IN RE: NEW YORK CENTRAL MUTUAL FIRE INSURANCE COMPANY, Appellant, v. Regina JEDLICKA, Respondent.

Decided: February 26, 2001

CORNELIUS J. O'BRIEN, J.P., DAVID S. RITTER, MYRIAM J. ALTMAN and ROBERT W. SCHMIDT, JJ. Boeggeman, George, Hodges & Corde, P.C., White Plains, N.Y. (Robert S. Ondrovic and Cynthia Doylan of counsel), for appellant. Carlin & Rothstein, New York, N.Y. (Larry M. Carlin of counsel), for respondent.

In a proceeding pursuant to CPLR article 75, New York Central Mutual Fire Insurance Company appeals, as limited by its brief, from so much of an order of the Supreme Court, Putnam County (Hickman, J.), dated July 12, 1999, as granted that branch of the motion of Regina Jedlicka which was to vacate its demand for a trial de novo.

ORDERED that the order is affirmed insofar as appealed from, with costs.
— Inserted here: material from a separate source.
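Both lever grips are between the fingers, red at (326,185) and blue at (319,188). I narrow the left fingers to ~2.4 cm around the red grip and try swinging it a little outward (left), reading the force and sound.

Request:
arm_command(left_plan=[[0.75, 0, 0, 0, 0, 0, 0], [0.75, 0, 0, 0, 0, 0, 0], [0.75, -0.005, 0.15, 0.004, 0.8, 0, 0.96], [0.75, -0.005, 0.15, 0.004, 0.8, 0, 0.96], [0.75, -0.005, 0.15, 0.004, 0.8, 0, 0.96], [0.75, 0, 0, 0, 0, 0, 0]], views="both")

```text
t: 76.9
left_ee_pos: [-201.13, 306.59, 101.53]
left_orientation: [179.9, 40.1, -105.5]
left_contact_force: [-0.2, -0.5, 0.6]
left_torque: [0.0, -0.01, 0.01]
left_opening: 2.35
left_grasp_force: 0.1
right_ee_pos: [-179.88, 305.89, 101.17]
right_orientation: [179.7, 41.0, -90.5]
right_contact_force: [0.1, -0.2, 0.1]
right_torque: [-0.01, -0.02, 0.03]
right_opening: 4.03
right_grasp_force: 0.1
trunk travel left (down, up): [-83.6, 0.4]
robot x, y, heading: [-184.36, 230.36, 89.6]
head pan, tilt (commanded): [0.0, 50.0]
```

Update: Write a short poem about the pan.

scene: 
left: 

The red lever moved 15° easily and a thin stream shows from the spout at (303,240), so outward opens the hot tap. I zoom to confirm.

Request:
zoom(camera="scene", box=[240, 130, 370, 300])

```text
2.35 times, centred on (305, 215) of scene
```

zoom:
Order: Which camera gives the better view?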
New York Central Mutual Fire Insurance Company (hereinafter New York Central), and Regina Jedlicka proceeded to arbitration on Jedlicka's claim for uninsured motorist benefits.   On November 9, 1998, the arbitrator rendered his decision awarding Jedlicka $95,000. The decision was mailed to the parties on November 16, 1998.   On January 13, 1999, New York Central served a demand for a trial de novo pursuant to the terms of Jedlicka's insurance policy which gave either party the right to a trial de novo if the amount awarded in arbitration exceeded the minimum limits for bodily injury liability required under the law of New York. If such a demand was not made “within 60 days of the arbitrators' decision”, the amount of damages awarded in arbitration would be binding.

 The Supreme Court correctly concluded that the New York Central's demand for a trial de novo was untimely as it was made more than 60 days after the arbitrator's decision (see, Matter of Abadinsky v. Aetna Cas. & Sur. Co., 250 A.D.2d 673, 672 N.Y.S.2d 424).   Contrary to the New York Central's contention, the policy clearly and unambiguously provides that the 60-day period begins to run from the date of the decision, not from the date the decision was served.   Nor was the New York Central entitled to an additional five days to make its demand pursuant to CPLR 2103(b)(2).   That statute is applicable to service of papers in a pending action “where a period of time prescribed by law is measured from the service of a paper and service is by mail” (CPLR 2103[b][2]), which is not the situation here.

In light of our determination that the demand was untimely, it is unnecessary to address the parties' remaining contentions.